Hays, who lives and works in Asheville, noted the difference when he took the stage to read. He first read passages from a previous work he had started when his father first got Alzheimer's.
"I had decided to save as much of my father as I could in words," he said.
The writing was straightforward and sad. In one scene, he goes through his father's room, cleaning it out "as if he were dead, not downstairs watching baseball on the TV."
Then he read from his book. The situations were similar, but story was lighter, and funnier, with the writer taking note of ironies that couldn't help but make a reader smile despite the somber topic -- that a husband was losing his wife as her memory faded.
"I forgot my story and just told these characters' stories," Hays said. "It allowed me to think of it differently. It allowed me to explore the humor and surprise. It allowed me to forget about my family and think about Prate's family."
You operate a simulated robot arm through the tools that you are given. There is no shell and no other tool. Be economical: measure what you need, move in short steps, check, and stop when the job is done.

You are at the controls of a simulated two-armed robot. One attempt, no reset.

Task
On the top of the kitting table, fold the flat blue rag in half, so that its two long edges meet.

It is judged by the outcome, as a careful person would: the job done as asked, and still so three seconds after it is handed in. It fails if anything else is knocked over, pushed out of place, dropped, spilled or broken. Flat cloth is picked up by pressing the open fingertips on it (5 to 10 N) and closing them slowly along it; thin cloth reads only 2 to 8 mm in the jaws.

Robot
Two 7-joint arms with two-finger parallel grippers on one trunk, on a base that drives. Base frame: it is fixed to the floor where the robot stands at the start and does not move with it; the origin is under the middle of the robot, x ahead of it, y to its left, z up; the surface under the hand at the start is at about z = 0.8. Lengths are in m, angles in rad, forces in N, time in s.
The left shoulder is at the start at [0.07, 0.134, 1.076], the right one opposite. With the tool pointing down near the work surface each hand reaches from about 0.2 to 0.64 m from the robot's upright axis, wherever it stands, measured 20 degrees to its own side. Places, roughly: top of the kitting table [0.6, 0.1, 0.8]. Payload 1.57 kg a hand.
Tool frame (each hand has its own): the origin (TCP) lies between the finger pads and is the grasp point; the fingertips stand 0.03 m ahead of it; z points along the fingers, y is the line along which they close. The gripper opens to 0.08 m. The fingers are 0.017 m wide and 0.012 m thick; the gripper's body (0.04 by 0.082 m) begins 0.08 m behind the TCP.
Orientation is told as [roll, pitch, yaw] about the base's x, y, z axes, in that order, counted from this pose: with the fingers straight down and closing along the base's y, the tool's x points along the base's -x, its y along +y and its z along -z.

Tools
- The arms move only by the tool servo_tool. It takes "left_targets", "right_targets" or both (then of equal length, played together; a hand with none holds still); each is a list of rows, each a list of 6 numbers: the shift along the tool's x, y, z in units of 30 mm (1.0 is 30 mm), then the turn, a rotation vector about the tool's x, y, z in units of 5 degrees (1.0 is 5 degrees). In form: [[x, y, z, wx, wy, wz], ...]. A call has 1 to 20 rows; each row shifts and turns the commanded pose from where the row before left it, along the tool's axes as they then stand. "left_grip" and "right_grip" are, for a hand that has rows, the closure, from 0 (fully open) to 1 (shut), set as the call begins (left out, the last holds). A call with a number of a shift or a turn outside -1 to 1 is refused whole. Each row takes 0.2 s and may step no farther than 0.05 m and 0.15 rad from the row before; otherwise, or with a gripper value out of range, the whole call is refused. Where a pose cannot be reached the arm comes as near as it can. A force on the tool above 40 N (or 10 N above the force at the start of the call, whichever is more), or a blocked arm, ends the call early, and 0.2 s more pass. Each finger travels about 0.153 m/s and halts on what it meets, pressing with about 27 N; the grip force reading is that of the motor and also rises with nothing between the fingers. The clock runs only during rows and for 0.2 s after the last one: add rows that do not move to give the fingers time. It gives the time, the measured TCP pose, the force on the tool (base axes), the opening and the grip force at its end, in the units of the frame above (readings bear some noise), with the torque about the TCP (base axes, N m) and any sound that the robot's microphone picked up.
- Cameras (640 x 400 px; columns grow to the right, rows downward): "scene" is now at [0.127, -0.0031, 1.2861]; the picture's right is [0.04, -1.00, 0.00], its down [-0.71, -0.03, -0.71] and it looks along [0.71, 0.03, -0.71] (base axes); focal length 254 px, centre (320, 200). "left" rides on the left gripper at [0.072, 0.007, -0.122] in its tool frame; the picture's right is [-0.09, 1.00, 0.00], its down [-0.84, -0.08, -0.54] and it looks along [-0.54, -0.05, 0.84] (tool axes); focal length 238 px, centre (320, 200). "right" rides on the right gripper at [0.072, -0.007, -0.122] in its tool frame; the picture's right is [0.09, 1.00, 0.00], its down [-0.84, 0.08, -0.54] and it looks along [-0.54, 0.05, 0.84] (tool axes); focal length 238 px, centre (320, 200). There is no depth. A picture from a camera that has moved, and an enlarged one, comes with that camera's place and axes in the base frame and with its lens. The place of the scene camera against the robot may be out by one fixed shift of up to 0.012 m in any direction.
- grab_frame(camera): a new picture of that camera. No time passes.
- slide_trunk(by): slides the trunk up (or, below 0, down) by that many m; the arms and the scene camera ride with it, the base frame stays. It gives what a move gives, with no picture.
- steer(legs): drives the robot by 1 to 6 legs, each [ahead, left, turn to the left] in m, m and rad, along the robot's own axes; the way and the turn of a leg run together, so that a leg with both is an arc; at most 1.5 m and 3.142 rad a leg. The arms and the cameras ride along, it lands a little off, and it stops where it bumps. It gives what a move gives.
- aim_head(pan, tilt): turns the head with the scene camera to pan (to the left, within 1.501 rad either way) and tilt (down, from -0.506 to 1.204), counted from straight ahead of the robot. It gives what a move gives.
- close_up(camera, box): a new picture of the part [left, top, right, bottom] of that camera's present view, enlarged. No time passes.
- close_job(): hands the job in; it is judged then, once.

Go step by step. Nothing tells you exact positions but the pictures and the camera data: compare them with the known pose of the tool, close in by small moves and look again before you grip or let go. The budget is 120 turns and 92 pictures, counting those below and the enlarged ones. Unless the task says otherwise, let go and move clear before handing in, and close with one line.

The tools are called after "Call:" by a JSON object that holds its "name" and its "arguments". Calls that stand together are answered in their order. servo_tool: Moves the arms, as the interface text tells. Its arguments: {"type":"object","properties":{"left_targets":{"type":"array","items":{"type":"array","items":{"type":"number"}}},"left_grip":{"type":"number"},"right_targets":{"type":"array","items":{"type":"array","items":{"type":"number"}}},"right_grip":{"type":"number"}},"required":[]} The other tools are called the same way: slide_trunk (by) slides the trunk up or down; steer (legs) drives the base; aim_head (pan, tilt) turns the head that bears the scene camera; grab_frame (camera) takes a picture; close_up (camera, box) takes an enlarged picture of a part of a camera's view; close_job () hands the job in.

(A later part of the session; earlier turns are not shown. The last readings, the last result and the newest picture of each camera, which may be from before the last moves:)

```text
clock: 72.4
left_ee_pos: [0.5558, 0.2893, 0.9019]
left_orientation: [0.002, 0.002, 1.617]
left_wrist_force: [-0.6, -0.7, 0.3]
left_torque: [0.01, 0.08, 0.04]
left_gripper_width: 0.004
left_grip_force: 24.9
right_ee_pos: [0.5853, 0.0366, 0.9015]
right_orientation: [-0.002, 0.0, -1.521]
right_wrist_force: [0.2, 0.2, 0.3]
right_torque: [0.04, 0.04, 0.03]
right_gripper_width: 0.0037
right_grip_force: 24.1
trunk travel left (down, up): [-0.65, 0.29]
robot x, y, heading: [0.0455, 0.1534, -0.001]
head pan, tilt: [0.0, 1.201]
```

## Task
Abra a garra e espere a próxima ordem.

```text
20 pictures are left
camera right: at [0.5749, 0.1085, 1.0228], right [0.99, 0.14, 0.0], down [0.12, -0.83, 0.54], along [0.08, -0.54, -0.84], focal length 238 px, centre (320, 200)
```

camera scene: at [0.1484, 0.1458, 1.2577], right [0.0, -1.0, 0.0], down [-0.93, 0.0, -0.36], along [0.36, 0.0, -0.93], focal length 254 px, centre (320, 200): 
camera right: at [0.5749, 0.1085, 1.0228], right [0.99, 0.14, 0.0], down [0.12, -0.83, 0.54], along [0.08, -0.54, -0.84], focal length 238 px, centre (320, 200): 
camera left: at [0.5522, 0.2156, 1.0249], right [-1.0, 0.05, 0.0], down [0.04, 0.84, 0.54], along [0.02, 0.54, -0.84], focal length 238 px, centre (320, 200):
Prate is the ornery house painter whose beloved wife is gradually being lost to Alzheimer's. At the same time, he is having to deal with his son and grandson, giving the book a broader storyline.
"For me, the real crisis is Prate's having to deal with his grandson. He has to either step up and re-connect with his family or lose them," Hays said.
Hays said he writes slowly. He wrote an entire draft of "The Pleasure Was Mine" over a period of several years. Then after having friends and colleagues read it and give him feedback, he wrote and re-wrote, eventually cutting its length by nearly half.
When he writes, Hays said, the characters eventually take over the book. When a characters does something unexpected, he is as surprised as anyone.
"When you spend day after day with these characters they will do things that will surprise you. If they don't, then the work is dead. If you're writing well, the characters will start doing things that will surprise you."
Hays said writers do best when they write about what they know.
"Place is important to me," he said. "If there's a place you know, that's where you write from."
The Wayne County Reads campaign will continue tonight with a creative writing workshop with Hays at the Moye Library at Mount Olive College. On Saturday at 8 p.m, at Moffatt Auditorum at WCC, will be a performance of the one-man play by Quinn Hawksworth, "The Best is Yet to Be." The campaign will continue with films, speakers and panel discussions throughout the month.